# READING PASSAGE
>> Begin

Washington, D.C. 20549-3561
| Re: | Tax Free Fund for Puerto Rico Residents, Inc., File No. 811-23672 |
Dear Ms. Dubey:
On behalf of our client, Tax Free Fund for Puerto Rico Residents, Inc. (the “Fund”), set forth below are responses to oral comments received over the telephone from the staff of the Division of Investment Management (the “Staff”) of the Securities and Exchange Commission (the “Commission”) on April 4, 2023 with respect to the revised preliminary proxy statement filed on March 29, 2023 by the Fund with the Commission under cover of Schedule 14A as form type PRER14A (the “Revised Preliminary Proxy Statement”).
For your convenience, each response is prefaced by a paraphrasing of the Staff’s corresponding comment in bold, italicized text.
| 1. | The Revised Preliminary Proxy Statement states that Ocean Capital LLC’s notice to the Fund included “a proposal to terminate the Fund’s investment advisory agreement and other agreements with its investment adviser.” If accurate, revise references to this proposal to delete the phrase “other agreements with its investment adviser.” |
Response: The Fund respectfully notes that the proposal submitted by Ocean Capital LLC (“Ocean Capital”), copied below (with emphasis added), does purport to apply to the termination of the Fund’s other agreements with UBS Asset Managers of Puerto Rico in addition to the investment advisory agreement:
“The Nominating Stockholder intends to submit, for a stockholder vote at the 2023 Annual Meeting, the following Proposal:
‘RESOLVED, that certain Amended and Restated Investment Advisory Agreement (the “Investment Advisory Agreement”) between Tax Free Fund for Puerto Rico Residents, Inc. (the “Fund”) and UBS Asset Managers of Puerto Rico (“UBS”), a division of UBS Trust Company of Puerto Rico, dated as of May 12, 2021, and all other advisory and management agreements between the Fund and UBS shall be terminated by the Fund, pursuant to Section 11 of the Investment Advisory Agreement and the right of stockholders to terminate the Investment Advisory Agreement, as embodied in Section 15(a)(3) of the Investment Company Act of 1940 and as required to be included in such agreements, such termination to be effective no more than sixty (60) days following the date hereof.’”

>> End

# REQUIRED WORK
1 > Quote the reading passage word for word, starting at "Washington, D.C. 20549-3561" and ending with "bold, italicized text.".
2 > Write what comes next in the reading passage.

# DATA LINES
>> Begin

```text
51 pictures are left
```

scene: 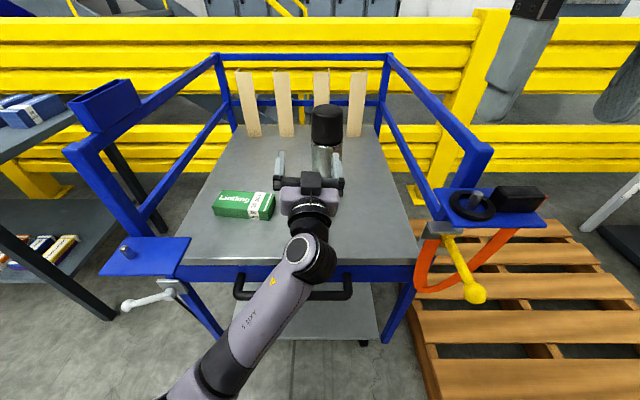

>> End

# THE RESPONSES
1 >
Washington, D.C. 20549-3561
| Re: | Tax Free Fund for Puerto Rico Residents, Inc., File No. 811-23672 |
Dear Ms. Dubey:
On behalf of our client, Tax Free Fund for Puerto Rico Residents, Inc. (the “Fund”), set forth below are responses to oral comments received over the telephone from the staff of the Division of Investment Management (the “Staff”) of the Securities and Exchange Commission (the “Commission”) on April 4, 2023 with respect to the revised preliminary proxy statement filed on March 29, 2023 by the Fund with the Commission under cover of Schedule 14A as form type PRER14A (the “Revised Preliminary Proxy Statement”).
For your convenience, each response is prefaced by a paraphrasing of the Staff’s corresponding comment in bold, italicized text.

2 >
United States Securities and Exchange Commission Division of Investment Management April 7, 2023 Page 2 | |
| 2. | The Revised Preliminary Proxy Statement states that the Fund rejected Ocean Capital’s proposal to terminate the Fund’s investment advisory agreement and other agreements with its investment adviser “because the Board of Directors determined that Ocean Capital’s notice for such proposal failed to comply with the advanced notice provisions set forth in the Fund’s organizational documents for notice of shareholder proposals.” Please disclose the basis for the Board’s determination that Ocean Capital’s notice with respect to this proposal failed to comply with the Fund’s advance notice provisions. |
Response: The Fund respectfully acknowledges the Staff’s comment and will revise this disclosure to add the following material:
Specifically, the Board of Directors rejected the notice with respect to the Advisory Agreement Proposal because it believes that Ocean Capital intends the proposal to cause a liquidation of the Fund from which its principals will receive a disproportionate financial benefit as compared to the primary shareholder base of the Fund. Ocean Capital’s principals are Act 22 beneficiaries and would receive distributions from a liquidation entirely tax-free; by contrast, the Fund’s primary shareholder base are Puerto Rico residents who would incur greater tax liability from a liquidation. Ocean Capital failed to disclose this material interest in the Advisory Agreement Proposal that is not shared with other shareholders in violation of the advance notice provisions of the Fund’s bylaws.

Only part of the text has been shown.